12:15h, O Rio esta baixo, com muita cautela vamos motorando pelo canalete dragado que nos conduz até o trapiche S da ilha, com o Planeta devidamente "amarrado" me envolvo com a Vitória que pergunta se pode mergulhar ali. Mal termino de dizer que sim...Ela já esta na água. Em seguida sobe pela escada da popa e mergulha novamente, este sobe e pula se repete uma dezena de vezes. Eu, só de olhar fiquei cansado. Bah! Que saúde! Criança tem um fôlego.

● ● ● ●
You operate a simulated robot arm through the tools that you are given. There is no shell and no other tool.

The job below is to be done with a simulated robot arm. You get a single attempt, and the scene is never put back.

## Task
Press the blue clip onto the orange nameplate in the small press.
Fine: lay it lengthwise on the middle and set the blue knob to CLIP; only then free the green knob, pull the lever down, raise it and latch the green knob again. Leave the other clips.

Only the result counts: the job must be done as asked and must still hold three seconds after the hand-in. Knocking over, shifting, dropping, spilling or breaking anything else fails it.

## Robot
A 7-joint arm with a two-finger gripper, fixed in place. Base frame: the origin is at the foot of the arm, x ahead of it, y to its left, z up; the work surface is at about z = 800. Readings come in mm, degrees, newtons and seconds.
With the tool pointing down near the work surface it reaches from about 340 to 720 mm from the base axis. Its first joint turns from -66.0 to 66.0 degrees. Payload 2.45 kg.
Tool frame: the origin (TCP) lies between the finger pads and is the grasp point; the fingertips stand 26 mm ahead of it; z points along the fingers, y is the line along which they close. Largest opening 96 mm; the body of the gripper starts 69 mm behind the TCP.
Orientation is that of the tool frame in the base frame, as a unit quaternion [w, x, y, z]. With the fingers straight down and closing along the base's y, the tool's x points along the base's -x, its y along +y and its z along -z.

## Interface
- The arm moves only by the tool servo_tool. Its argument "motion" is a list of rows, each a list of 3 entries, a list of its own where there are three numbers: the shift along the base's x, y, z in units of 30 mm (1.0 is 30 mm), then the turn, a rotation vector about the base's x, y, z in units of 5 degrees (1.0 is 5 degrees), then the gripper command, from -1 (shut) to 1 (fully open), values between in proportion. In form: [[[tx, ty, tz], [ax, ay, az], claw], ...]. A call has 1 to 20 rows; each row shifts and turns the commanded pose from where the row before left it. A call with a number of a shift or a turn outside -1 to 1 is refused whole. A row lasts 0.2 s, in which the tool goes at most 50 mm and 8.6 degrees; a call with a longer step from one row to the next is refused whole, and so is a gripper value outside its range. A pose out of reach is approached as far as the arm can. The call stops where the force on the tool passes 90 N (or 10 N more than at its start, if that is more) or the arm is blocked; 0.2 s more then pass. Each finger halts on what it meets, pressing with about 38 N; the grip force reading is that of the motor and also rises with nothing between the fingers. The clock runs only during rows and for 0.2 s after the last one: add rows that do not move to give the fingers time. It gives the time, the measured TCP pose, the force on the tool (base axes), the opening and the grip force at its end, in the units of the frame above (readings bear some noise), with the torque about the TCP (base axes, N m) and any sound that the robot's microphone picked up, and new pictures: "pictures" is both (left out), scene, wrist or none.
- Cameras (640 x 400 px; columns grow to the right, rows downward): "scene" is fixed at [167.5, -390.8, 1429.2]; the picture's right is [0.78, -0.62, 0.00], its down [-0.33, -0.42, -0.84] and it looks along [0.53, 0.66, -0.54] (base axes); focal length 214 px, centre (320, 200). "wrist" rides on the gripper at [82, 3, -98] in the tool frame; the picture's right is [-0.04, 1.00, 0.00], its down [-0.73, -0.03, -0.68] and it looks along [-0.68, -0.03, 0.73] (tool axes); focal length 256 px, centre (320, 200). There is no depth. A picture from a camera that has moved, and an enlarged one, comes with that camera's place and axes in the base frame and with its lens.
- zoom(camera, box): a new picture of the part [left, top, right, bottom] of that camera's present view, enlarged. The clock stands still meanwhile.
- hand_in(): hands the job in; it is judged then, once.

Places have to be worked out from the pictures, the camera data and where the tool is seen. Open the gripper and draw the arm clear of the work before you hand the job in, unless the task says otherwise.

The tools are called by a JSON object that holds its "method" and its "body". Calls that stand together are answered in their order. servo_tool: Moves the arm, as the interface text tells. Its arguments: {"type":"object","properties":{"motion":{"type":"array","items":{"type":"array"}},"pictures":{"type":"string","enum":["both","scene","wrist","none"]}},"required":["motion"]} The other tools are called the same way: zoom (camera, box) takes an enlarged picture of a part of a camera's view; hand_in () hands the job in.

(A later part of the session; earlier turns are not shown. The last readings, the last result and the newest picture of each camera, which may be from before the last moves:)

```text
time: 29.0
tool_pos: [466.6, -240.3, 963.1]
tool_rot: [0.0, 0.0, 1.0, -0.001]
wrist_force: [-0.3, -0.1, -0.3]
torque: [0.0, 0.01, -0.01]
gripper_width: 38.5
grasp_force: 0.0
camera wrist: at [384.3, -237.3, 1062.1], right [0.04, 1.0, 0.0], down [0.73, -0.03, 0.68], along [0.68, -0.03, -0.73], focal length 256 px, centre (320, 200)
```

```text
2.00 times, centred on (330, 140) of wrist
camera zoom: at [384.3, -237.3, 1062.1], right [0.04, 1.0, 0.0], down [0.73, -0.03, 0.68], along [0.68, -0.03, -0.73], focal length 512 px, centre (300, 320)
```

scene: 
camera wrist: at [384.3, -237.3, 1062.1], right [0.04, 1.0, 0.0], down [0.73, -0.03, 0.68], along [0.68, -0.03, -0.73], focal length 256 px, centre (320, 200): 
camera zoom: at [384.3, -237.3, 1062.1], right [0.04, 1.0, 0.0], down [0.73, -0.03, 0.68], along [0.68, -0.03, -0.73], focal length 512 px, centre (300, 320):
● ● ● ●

Imagine se isto aqui fosse mar. Pouco lindo! (sotaque catarina, please). Devaneio...Se o rio fosse mar livre de poluição, nossas belezas naturais, baías, enseadas, ilhas e pontas seriam ainda mais belas. Certamente a terra dos barrigas verdes não faria tanto sucesso entre os Porto Alegrenses.
Nós mesmos a uns quinze anos atrás nos enamoramos pela "Santa e Bela Catarina", o resultado deste flerte são dez anos de residência fixa em Garopaba cidadezinha do litoral sul catarinense, distante 400 km de Porto Alegre. Garopaba se tornou famosa primeiro entre os surfistas, isto graças as suas generosas ondas e lindas praias. Hoje a cidade e suas 10 praias abrigam freqüentadores de todas as tribos. Veja mais www...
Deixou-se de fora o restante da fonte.